-- Start of Text excerpt --

In comments, you've found a good deal of skepticism that there is an "appropriate effect size estimate," particularly in a model with random effects. Cohen's $d$ is the ratio between a difference in some type of outcome estimate and a standard deviation estimate. With random effects it's not at all clear what should be included in that standard deviation estimate, as there are both among-participant and residual variances to evaluate.

Nevertheless, you've been required to report some type of "effect sizes" for your study. Part of research training should involve learning how to deal with demands from supervisors or reviewers in a way that is honest to the data and respectful to the demands (however unrealistic or outdated those demands might be). I think that the Meltzer et al paper that you cited gives you a simple way to meet that demand. They say:

We compute Cohen’s $d$ as: $d = \frac{M_E-M_C}{s}$. For effect sizes of training effects (post – pre) within single groups ..., $M_E$ is the average score of the group post-training, $M_C$ is the average score pre-training, and $s$ is the standard deviation of the pre-training scores pooled across all ... groups. For effect size estimates of differences between groups, $M_E$ is the average difference score (post minus pre) of the experimental group... $M_C$ is the average difference score within the Control group, and $s$ is the standard deviation of difference scores within the Control group.

In your case, A presumably represents pre-training (or its equivalent), B represents post-training, and you have groups G1 and G2. I'd suggest reworking your data into a wide form, both for this task and for later suggestions about your model.

dataWide <- tidyr::pivot_wider(data,names_from=YEAR,values_from=CONT_Y)
## YEAR_B - YEAR_A differences for each PARTICIPANT/GROUP combination
dataWide[,"BAdiff"] <- dataWide$B-dataWide$A
sd(dataWide$A)
## [1] 2.272576
aggregate(BAdiff ~ MY_GROUP, data = dataWide, FUN = function(x) mean(x)/sd(dataWide$A))
##  MY_GROUP    BAdiff
## 1       G1 0.5033097
## 2       G2 0.2382444

What's shown as BAdiff in the output above are Cohen's $d$ values, as defined by Meltzer et al., for the post-pre (B-A)differences divided by the pooled standard deviation (2.27) of pre (A) values. You can report those Cohen's $d$ values and cite Meltzer et al.

For the other comparison, I'm not sure which would be considered the "control group" in your situation (or if that's even a consideration in your study). You would have to make a choice. The post-pre differences and their standard deviations for your groups are:

aggregate(BAdiff ~ MY_GROUP, data = dataWide, FUN = mean)
##   MY_GROUP    BAdiff
## 1       G1 1.1438095
## 2       G2 0.5414286
aggregate(BAdiff ~ MY_GROUP, data = dataWide, FUN = sd)

-- End of Text excerpt --
-- Start of Given data --

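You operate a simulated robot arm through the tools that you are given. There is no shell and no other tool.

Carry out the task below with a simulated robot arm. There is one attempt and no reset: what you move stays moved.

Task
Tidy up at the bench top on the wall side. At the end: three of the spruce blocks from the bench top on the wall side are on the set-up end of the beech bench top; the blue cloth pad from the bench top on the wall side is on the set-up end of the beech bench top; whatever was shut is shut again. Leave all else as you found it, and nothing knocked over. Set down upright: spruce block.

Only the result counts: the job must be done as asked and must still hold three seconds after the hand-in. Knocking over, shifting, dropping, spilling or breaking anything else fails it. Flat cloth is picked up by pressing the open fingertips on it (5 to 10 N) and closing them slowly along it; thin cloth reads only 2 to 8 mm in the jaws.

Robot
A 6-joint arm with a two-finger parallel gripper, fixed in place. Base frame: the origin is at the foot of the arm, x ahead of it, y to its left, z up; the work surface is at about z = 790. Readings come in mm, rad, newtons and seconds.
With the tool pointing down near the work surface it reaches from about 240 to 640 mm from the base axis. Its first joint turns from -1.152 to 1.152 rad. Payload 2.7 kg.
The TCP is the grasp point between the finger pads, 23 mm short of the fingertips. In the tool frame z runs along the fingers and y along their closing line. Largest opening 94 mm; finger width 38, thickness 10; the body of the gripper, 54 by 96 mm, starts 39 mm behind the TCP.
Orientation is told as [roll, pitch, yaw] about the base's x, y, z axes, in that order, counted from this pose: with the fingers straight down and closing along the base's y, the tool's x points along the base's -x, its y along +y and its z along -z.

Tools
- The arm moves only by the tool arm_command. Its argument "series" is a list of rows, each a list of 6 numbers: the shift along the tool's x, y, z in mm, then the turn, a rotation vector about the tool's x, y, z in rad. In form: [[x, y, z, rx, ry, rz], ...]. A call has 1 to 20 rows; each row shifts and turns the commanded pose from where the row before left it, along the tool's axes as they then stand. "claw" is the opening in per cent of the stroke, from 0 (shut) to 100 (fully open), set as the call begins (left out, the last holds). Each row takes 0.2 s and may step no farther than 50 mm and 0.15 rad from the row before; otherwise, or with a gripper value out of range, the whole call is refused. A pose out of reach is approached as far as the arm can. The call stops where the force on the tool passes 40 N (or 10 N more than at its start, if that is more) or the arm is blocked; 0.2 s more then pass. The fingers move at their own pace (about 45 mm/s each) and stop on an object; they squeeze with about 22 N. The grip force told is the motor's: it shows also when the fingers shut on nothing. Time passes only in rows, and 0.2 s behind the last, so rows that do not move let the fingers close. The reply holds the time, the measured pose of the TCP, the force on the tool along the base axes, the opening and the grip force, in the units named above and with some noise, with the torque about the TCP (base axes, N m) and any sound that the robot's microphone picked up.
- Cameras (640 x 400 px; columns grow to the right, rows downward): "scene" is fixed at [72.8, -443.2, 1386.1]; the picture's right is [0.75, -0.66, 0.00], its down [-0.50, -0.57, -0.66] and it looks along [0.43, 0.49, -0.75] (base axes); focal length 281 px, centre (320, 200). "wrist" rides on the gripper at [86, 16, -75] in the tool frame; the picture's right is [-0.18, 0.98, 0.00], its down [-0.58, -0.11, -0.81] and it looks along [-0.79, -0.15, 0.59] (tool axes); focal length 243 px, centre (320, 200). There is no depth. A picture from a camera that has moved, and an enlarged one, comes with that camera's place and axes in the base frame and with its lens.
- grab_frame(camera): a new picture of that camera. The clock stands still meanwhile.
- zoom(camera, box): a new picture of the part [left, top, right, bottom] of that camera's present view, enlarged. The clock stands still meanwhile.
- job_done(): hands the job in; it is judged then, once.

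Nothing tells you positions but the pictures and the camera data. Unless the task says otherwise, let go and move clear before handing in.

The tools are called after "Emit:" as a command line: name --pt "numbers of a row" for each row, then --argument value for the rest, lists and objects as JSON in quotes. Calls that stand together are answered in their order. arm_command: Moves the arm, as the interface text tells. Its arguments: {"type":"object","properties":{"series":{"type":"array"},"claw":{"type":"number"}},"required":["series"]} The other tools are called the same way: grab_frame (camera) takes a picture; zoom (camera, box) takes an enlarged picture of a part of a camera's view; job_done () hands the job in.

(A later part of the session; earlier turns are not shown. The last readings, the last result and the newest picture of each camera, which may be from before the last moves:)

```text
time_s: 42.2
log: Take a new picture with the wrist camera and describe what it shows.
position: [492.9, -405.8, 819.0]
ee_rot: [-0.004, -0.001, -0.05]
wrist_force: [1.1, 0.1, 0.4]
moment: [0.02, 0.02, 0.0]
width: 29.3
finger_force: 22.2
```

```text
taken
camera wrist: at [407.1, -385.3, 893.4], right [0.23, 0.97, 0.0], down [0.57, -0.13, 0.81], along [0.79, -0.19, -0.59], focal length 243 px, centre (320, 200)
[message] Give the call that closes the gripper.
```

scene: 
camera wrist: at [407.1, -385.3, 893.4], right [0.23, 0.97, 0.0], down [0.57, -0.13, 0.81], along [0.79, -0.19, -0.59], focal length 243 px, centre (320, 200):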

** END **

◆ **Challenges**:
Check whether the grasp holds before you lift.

-- End of Given data --

◆ **Challenges**:
A. Your task is to transcribe only the lines from the line containing "- job_done(): hands" through the line containing "Nothing tells you", word for word.
B. How does the text excerpt go on? Write the next part.

◆ **Responses per task**:
A.
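- job_done(): hands the job in; it is judged then, once.

Nothing tells you positions but the pictures and the camera data. Unless the task says otherwise, let go and move clear before handing in.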

B.
##   MY_GROUP   BAdiff
## 1       G1 2.317972
## 2       G2 2.803794

Reporting the "effect sizes" this way allows you to met the demands placed on you in a simple way, supported in the literature, that obviates your other questions (at least for this data set and its completely balanced design): "What is the Cohen' D type I'm getting?" "Am I estimating it right?" "How can I adapt this for lmers?" A reader like me might choose to ignore those Cohen's $d$ values and focus instead on the formal statistical analysis.

Suggestion for your model

Your mod1 seems to violate the assumptions about the distribution of residuals in a way that's troubling. Look at plot(mod1) and qqmath(mod1). The first suggests a rise in residuals with higher predicted values, and the second shows some substantial deviations from normality.

The raw data hint at what might be going on. Try this plot:

library(ggplot2)
ggplot(data = data, mapping = aes(x = YEAR, y = CONT_Y,
    group = MY_GROUP, color = MY_GROUP)) + geom_point() + 
    facet_wrap(facets = vars(PARTICIPANTS)) + geom_line()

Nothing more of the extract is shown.